I’m saying this only because Donny keeps calling them windmills and nobody wants to be like him - they’re wind turbines, not mills. There is no grain being crushed as there would be in a mill.
Donny and the Danes. Yeah, it’s quite amusing but they’re the natural evolution of a windmill. Vindmøller are fine for me
That may be the case in Danish
Dutch, but it’s incorrect to call them mills in English.Dutch = the Netherlands
Danish = Denmark.
If you’re going to be a Poindexter about windmills, then at least get the language right of the country you are criticizing.
I’m also terribly sorry that we don’t call them wind turbines and that it triggers you that we call them windmills because of trump. We called them windmills decades before Trump even knew what they were and we will continue to do so.

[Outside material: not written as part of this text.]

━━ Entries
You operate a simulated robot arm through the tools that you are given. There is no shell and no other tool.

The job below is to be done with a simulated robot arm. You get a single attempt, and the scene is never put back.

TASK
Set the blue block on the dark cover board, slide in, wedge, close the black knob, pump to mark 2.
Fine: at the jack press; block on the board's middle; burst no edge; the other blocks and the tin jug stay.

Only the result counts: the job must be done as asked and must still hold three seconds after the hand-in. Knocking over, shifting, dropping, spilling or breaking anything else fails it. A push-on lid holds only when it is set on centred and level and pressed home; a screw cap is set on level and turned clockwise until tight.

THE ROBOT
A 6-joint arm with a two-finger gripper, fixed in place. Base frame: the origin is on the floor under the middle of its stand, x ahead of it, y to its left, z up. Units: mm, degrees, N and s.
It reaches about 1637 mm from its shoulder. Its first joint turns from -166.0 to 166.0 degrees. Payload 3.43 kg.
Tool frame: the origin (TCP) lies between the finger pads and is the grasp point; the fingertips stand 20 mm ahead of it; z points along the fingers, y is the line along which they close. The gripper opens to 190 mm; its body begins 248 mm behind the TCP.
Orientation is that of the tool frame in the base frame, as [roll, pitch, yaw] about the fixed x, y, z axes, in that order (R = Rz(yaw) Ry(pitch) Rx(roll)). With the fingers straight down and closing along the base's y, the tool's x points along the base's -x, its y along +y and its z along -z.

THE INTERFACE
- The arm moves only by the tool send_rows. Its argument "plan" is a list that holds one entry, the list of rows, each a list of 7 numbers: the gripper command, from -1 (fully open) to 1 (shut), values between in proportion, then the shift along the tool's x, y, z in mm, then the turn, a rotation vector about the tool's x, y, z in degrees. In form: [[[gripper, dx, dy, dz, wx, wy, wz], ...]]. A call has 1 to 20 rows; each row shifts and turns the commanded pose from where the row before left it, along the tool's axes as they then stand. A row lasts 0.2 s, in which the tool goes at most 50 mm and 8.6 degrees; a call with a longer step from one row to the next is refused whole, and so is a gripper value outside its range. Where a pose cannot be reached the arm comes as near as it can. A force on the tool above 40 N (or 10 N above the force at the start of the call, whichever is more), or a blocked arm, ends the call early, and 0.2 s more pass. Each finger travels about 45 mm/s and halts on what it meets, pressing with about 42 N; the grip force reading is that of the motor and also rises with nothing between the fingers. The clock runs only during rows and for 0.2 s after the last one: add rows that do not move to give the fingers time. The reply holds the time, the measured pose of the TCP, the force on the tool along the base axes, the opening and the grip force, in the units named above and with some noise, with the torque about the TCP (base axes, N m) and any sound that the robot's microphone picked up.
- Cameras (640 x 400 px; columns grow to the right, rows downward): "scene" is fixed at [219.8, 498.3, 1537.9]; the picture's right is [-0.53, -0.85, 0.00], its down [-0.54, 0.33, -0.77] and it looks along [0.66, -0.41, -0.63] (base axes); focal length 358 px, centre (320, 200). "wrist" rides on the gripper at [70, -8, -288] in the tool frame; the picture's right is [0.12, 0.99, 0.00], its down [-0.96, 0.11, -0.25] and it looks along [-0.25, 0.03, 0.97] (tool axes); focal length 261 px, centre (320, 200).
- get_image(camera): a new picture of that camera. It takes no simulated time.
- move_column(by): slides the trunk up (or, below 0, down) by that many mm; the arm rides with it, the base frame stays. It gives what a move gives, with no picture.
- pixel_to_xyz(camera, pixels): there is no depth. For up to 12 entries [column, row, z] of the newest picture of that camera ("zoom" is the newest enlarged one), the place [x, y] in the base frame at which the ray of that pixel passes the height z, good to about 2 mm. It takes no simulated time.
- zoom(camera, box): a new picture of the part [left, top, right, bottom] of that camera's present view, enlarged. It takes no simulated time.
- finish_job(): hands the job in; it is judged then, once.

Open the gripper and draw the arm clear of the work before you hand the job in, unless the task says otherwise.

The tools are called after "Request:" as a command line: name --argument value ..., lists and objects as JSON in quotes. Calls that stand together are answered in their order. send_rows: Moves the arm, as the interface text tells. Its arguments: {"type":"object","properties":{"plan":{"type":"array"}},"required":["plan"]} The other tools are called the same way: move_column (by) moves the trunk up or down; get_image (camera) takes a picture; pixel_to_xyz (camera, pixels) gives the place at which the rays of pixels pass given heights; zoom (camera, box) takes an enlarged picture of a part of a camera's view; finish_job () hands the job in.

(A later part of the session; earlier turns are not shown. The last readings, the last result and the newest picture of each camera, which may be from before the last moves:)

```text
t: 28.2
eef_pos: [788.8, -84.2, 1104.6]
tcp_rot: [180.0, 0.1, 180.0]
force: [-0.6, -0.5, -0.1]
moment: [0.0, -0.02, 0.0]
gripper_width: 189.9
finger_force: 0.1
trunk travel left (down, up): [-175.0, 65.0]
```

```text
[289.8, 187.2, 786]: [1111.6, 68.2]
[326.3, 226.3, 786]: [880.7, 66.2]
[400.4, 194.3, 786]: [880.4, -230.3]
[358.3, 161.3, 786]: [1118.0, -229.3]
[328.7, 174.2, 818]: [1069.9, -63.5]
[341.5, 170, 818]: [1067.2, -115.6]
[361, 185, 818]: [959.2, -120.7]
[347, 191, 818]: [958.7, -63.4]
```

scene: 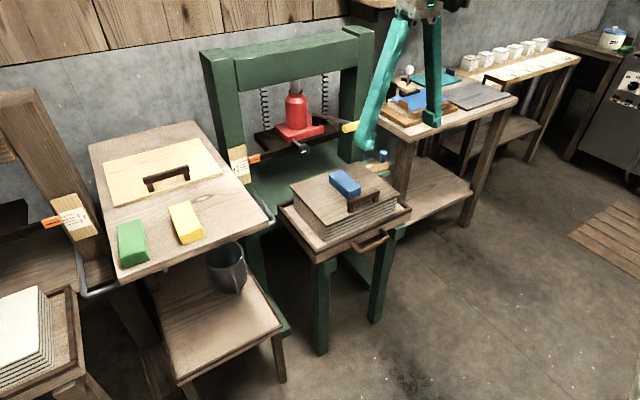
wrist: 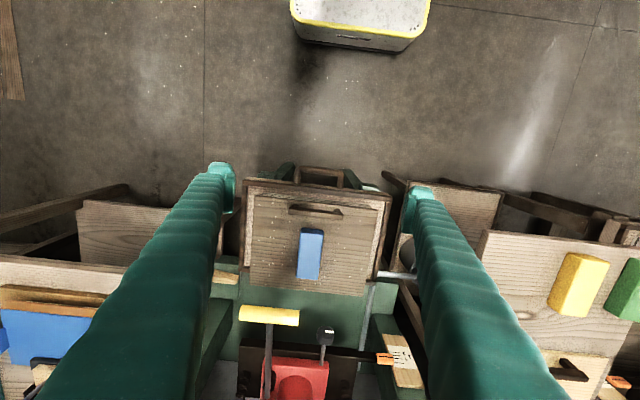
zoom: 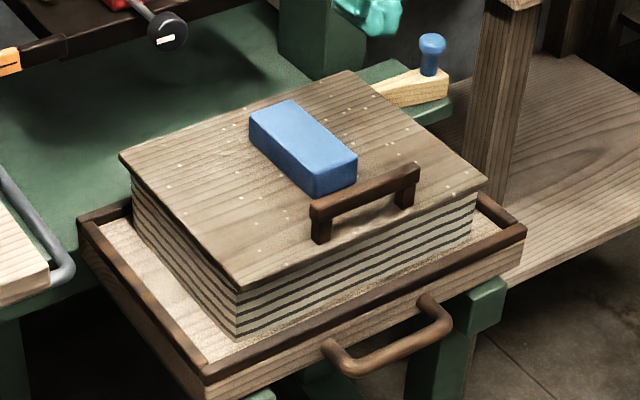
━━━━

Language corrected. That was an unintentional error.
As for the rest of your heavily sarcastic post though, here’s my middle finger, which is all you deserve for posting such a deliberately assholish comment.
Thank you. I just don’t appreciate to be told that the way we refer to windmills in my country is wrong because trump says it. I found that pretty insulting and gave the energy back.
We call them windmills where I live.